7〜8月、職場は夏期「大型連休」となりました。前後2週間16日間の連休、他企業の人はうらやましがるのですが、カレンダーをよくみると、中身は連休前後の振り替え休日と本人の有給休暇の強制充当です。会社に出させた休日は16日間のうちたったの1日でしかありません。

私の職場は携帯電話の開発部門で、開発スケジュールはいつも遅れ気味で推移しています。連休はそういった追いつめられた意識のはけ口と化し、工期短縮の犠牲になってきました。
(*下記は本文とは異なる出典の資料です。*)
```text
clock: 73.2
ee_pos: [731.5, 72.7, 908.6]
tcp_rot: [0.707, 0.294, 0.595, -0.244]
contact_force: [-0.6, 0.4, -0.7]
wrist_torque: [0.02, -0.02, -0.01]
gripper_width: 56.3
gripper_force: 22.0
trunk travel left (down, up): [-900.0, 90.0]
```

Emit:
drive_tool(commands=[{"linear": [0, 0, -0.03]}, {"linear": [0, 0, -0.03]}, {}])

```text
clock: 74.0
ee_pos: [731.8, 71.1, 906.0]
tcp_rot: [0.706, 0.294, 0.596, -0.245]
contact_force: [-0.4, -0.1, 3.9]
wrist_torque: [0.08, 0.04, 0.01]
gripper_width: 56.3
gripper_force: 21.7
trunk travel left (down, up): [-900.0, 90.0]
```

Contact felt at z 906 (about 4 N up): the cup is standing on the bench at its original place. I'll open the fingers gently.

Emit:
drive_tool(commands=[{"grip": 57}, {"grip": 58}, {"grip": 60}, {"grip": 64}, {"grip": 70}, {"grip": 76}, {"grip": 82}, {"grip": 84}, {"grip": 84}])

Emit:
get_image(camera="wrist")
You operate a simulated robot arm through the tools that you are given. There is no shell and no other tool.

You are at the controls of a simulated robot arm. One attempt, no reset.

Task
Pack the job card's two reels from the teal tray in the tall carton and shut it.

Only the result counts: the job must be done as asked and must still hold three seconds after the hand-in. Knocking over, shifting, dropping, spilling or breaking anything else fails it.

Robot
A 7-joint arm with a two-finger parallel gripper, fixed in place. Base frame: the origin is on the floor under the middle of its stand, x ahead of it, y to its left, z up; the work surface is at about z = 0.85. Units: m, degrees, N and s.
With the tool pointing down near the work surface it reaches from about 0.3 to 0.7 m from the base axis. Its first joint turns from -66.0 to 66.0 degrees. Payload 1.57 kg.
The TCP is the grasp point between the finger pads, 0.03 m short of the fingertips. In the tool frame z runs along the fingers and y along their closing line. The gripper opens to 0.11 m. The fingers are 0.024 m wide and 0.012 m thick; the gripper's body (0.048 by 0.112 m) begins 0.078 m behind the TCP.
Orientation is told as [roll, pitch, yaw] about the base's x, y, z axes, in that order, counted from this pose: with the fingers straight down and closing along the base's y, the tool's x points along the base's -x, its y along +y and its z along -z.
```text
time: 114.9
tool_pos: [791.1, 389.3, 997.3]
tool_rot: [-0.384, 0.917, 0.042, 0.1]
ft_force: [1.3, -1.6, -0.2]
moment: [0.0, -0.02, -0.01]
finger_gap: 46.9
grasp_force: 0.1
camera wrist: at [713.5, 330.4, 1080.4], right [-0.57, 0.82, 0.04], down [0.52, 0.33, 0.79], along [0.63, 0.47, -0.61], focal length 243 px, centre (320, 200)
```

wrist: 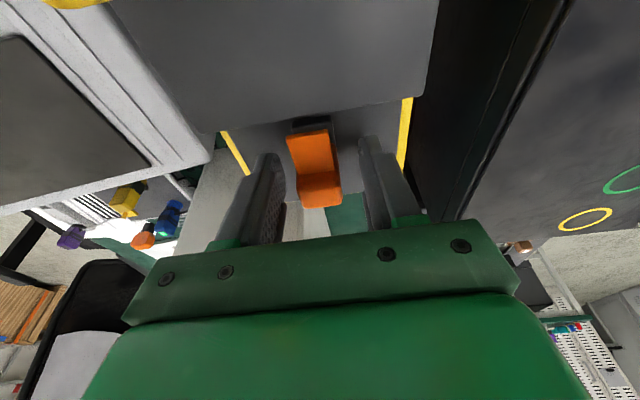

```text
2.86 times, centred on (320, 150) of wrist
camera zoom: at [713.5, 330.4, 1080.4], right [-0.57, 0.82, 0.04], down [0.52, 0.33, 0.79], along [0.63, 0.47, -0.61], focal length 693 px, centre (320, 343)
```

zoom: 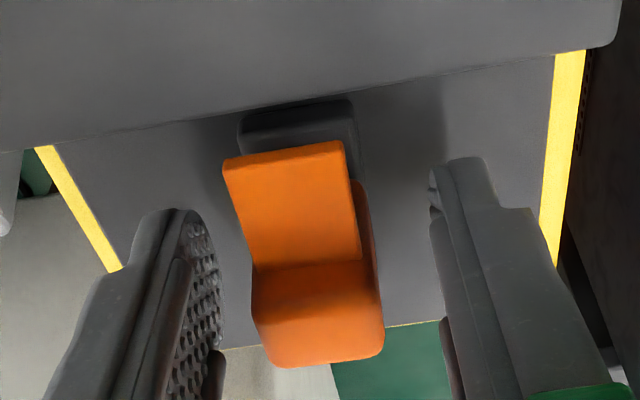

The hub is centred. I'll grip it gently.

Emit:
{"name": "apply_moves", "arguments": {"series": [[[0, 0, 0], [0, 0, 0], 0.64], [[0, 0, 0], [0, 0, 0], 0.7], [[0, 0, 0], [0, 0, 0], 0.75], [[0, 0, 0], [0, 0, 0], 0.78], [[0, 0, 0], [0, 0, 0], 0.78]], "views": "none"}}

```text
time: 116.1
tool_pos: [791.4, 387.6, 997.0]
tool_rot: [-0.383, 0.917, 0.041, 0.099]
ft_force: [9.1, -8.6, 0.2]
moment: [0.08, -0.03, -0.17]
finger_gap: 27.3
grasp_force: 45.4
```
今回も残念ながら先例にたがわず、せっかくの連休も半分以下になってしまった若手エンジニアが続出しました。また、派遣労働者の多くもそれに巻き込まれました。
いまでもヨーロッパ諸国のバカンスとはほど遠い夏期連休ですが、少なくとも労働時間の上限が法律で規制される労働法制をかちとらなければ「 」付きの長期連休さえ砂上の楼閣でしかありません。(H)

●「わかりやすい決算」への反論(投稿)

社内報「めるこ」7月号で「誰にでもわかる決算」という論文が載りました。しかし、これは簿記や会計学の知識を持つ人のみがわかって、その他の人にはわからないものだと思います。

それは、論文の図が貸借対照表の「貸方」「借方」とは簿記の用語で左方すなわち資産の増減を「借方」、右方すなわち負債および資本の増減を増減を「貸方」すなわち資産に含まれるものとしては、現金、預金、先日付小切手,受取手形、売掛金仮払金、有価証券、商品、仕掛品、製品(流動資産)、建物、機械設備、土地、建設仮勘定、営業権、特許権、投資、前払費用、資本的支出(固定資産)、開発費、創立費、社債発行費、新株発行費(繰延資産)などがあります。

貸方すなわち負債資本に含まれるものは支払手形、売掛金、未払金、未払費用、前受金、預り金、預り有価証券(流動負債)、借入金、社債(固定負債)、資本金、資本準備金、資本剰余金、任意積立金、当期未処分利益(資本)があります。

「めるこ」の論文では買掛金などの流動負債が存在して会社の経営を圧迫しているかのような印象を植え付けていますが、流動負債は株式会社であれば当然に発生するものでそれは「売掛金」などの流動資産とバランスするものです。5流動負債と流動資産の比を流動比率といいますが、これが1以上の会社には銀行は金を貸しません。

それ故当然に三菱電機にも流動負債に相当する流動資産が存在しているものと推定されます。それから、長期借入金についても、マルクス主義経済学では長期借入金と資本金を併せて固定資本と呼び、流動負債を流動資本と呼びます。

それ故長期借入金は会社にとって資本の一種なのです。資本金であっても株主に対して配当というコストがかかります。借入金に対しては利息です。ただ剰余金のみがコストがかからないのです。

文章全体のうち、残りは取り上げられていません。